Discovery pulled off a high-wire act on this front in its first two seasons, particularly in its use of Mr. Spock and the crew of Captain Christopher Pike’s Enterprise. Such figures had a deep roots in the franchise, and employing them in Discovery meant running the risk of contradicting some previously established detail. Its initial setting, some 10 years before James Kirk’s command of the Enterprise, created a looming wall of continuity issues, and while Discovery acquitted itself admirably, it may have been only a matter of time before the series ran into a serious continuity error. It cut the Gordian Knot by sending the crew into the 32nd century – far beyond any previously established events in the timeline – while using the threat of Control in Season 2 to explain why Spock never spoke of his adoptive sister, Michael Burnham, or Discovery’s crew in other series.
It was a slick solution, but the original series was no stranger to such a problem, either. Star Trek creator Gene Roddenberry didn’t believe in continuity, and in the pop-culture ecosystem of the late 1960s, there was little reason for such considerations. Movies and television were built around single-shot dramas, with syndication allowing individual episodes to be swapped around the TV schedule at random. Even ongoing franchises like James Bond paid only lip service to continuity. Indeed, according to Gene Roddenberry: The Myth and the Man Behind Star Trek, the notion of a Stardate was created in part to avoid giving any hard dates for its drama. The opening title card for Star Trek: The Wrath of Khan – reading simply “In the 23rd Century…” – was the first concrete onscreen confirmation of any modern timeline dates.
That bit it hard during Star Trek: The Motion Picture, thanks to standard Hollywood vanity that complicated subsequent needs to pin down when events in the franchise took place. The movie was released 10 years after the final episode of The Original Series, and yet it was intended as a, more or less, immediate follow-up. The telltale line of dialogue comes from Captain Decker, whom Admiral Kirk replaces as commander of Enterprise. He notes that Kirk hasn’t “logged a single star hour in two-and-a-half years.” In The Star Trek Encyclopedia, franchise veteran Michael Okuda makes clear that the gap represents the time between the end of the original series’ five-year mission and the events of the film. When that takes place is still an unresolved question – with some sources citing 2271 as the year The Motion Picture is set, and others placing it as 2273 – but regardless, the dialogue makes it clear only a short time has passed between the 1969 final episode of TOS, “Turnabout Intruder,” and the events of the first 1979 movie.
Okuda’s efforts were intended to pin down specific dates after the fact. At the time the film was made, it was more important for their aging stars to look younger than they were. William Shatner was 48 years old when the movie premiered, and yet the dialogue suggests he should be a good deal younger than he appears. The film struggled mightily to hide the fact with make-up and lighting tricks, but it could only go so far; later high-definition restorations of The Motion Picture made those efforts embarrassingly apparent.

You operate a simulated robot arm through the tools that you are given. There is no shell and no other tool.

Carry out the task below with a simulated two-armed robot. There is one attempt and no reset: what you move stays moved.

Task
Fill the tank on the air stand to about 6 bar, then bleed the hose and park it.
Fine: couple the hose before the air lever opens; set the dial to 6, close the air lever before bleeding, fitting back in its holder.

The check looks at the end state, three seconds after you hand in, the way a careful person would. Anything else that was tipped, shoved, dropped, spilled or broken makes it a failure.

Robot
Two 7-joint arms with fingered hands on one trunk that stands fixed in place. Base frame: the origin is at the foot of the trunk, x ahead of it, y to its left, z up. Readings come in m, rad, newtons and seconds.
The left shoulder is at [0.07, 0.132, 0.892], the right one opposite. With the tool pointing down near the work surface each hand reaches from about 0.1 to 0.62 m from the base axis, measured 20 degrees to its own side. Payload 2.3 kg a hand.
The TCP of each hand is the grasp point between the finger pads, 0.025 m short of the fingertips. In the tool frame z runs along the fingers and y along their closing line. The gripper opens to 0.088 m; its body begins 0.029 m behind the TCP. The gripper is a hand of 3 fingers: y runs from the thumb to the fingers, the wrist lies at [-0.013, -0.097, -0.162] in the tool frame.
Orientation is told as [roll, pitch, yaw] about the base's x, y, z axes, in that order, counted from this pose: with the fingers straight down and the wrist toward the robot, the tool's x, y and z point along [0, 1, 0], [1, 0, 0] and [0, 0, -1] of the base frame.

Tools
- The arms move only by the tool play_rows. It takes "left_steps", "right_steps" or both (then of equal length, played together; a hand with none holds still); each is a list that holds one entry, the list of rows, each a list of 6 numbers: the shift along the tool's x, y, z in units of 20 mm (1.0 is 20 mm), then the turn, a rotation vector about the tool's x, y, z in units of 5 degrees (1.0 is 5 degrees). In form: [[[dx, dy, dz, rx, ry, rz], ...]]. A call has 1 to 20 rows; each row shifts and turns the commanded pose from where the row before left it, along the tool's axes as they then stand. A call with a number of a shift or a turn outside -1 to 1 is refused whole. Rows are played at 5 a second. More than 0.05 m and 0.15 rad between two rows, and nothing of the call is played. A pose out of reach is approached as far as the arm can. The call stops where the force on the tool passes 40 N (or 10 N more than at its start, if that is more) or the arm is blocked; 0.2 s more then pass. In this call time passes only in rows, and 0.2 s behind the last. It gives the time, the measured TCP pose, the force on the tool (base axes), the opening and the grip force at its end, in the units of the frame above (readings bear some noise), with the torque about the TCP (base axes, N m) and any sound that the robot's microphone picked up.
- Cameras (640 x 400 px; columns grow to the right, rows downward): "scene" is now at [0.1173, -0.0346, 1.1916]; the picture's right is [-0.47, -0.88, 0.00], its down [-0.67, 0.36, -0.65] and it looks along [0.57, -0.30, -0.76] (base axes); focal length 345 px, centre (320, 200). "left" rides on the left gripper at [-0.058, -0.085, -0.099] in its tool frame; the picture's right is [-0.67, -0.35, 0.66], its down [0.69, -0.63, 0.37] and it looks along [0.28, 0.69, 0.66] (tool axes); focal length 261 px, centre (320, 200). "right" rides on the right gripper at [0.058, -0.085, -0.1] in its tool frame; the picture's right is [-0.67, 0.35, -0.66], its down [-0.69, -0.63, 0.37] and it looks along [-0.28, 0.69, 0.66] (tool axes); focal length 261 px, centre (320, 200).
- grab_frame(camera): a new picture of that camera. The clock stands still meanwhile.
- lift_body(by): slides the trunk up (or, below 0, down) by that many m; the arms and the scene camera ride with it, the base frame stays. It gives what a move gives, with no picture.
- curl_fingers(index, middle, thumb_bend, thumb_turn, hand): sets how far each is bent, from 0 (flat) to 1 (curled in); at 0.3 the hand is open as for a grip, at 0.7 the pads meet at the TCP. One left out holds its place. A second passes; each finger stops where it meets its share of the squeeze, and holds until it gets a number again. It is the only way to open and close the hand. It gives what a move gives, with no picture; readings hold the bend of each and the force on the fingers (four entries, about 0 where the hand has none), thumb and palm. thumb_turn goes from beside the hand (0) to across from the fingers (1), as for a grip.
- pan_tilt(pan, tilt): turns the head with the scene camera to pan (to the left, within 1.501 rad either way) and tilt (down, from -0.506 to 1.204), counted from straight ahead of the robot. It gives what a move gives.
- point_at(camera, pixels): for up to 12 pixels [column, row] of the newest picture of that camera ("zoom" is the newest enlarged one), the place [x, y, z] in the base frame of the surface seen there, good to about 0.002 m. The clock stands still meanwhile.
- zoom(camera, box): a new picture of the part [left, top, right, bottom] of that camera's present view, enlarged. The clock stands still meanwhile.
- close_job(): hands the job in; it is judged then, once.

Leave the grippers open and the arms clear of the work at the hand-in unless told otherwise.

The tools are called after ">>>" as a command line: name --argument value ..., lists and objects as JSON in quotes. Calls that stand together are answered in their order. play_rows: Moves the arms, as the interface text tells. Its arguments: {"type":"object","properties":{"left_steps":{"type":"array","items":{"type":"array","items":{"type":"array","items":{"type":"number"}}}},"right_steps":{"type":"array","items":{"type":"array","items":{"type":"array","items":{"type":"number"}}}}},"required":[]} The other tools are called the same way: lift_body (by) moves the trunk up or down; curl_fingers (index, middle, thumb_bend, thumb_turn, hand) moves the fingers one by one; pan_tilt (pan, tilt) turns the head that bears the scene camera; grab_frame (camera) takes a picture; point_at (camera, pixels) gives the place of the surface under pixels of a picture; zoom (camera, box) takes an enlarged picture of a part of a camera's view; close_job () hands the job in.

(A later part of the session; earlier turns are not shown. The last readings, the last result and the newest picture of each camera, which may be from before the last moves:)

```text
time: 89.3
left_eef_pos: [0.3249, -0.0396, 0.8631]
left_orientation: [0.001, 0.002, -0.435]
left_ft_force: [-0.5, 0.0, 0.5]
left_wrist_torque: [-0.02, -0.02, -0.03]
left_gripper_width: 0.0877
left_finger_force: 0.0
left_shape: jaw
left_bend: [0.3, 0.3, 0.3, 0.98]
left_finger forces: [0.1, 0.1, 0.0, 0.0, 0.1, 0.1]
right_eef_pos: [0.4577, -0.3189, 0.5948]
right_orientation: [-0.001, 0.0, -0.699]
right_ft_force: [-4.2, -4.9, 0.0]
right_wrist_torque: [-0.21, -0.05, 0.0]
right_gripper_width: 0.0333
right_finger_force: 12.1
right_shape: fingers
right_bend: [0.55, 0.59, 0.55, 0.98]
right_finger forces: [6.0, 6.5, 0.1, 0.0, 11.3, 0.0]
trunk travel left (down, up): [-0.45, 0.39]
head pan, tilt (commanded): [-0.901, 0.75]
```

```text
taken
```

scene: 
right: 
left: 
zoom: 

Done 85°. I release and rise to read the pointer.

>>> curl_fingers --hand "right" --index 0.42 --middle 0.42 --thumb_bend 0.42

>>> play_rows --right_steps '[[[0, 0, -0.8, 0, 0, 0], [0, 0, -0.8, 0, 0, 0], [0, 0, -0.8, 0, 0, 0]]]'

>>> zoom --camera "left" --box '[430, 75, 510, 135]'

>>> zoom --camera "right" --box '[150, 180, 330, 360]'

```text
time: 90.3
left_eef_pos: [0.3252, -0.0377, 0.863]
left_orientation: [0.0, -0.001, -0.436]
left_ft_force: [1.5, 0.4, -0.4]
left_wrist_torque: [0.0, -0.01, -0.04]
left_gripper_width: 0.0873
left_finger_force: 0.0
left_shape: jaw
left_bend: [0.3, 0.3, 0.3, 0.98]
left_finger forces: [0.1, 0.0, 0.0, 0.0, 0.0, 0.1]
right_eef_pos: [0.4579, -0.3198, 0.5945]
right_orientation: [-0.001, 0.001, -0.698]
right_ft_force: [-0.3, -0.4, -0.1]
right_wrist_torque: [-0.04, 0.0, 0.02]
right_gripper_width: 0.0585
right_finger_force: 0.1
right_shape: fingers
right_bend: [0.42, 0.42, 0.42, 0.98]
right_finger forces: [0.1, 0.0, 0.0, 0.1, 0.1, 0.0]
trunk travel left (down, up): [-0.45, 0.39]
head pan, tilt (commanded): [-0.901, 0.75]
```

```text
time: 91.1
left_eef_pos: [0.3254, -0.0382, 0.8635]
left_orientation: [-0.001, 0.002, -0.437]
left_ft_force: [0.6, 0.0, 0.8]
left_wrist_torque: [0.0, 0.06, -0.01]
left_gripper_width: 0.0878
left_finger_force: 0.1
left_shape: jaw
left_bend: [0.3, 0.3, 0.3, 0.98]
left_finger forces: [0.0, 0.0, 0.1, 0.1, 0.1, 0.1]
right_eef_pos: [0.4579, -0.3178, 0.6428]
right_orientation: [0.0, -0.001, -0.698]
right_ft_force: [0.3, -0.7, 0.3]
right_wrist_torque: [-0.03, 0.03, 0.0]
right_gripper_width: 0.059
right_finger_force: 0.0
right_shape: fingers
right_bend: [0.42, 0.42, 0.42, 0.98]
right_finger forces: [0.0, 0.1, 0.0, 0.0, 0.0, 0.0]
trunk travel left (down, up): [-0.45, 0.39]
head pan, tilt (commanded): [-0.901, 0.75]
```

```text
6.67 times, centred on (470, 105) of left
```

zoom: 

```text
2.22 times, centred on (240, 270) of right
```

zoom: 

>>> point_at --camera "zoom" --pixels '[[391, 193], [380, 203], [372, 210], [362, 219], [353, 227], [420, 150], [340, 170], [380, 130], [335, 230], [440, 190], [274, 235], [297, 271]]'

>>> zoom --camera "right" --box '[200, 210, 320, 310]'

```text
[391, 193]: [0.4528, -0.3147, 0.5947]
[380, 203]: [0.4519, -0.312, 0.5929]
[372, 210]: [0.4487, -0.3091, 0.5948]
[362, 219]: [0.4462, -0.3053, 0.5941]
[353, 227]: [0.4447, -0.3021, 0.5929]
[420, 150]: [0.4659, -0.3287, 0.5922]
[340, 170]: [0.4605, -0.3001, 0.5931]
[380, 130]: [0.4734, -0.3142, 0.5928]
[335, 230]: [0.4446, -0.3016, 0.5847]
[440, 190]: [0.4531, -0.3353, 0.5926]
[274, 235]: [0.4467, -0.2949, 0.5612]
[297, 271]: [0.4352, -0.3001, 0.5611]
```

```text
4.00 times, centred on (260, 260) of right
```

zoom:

The Wrath of Khan gave an opportunity for a major course correction, as it grappled with the realities of Kirk’s advancing age head-on, and allowed the timeline to catch up. Ironically, the film was released two-and-a-half years after the first one, and yet the official timeline jumped forward 12 years, to 2285. The reversal speaks volumes, not only about the challenges Star Trek faced in making the leap to the big screen, but about how common continuity problems could be even in this comparatively early stage of the franchise’s development. They’re part and parcel of any creative endeavor of this size. The Motion Picture suffered a number of growing pains in order to help the franchise do better. Its head-scratching placement in the timeline was the price it had to pay.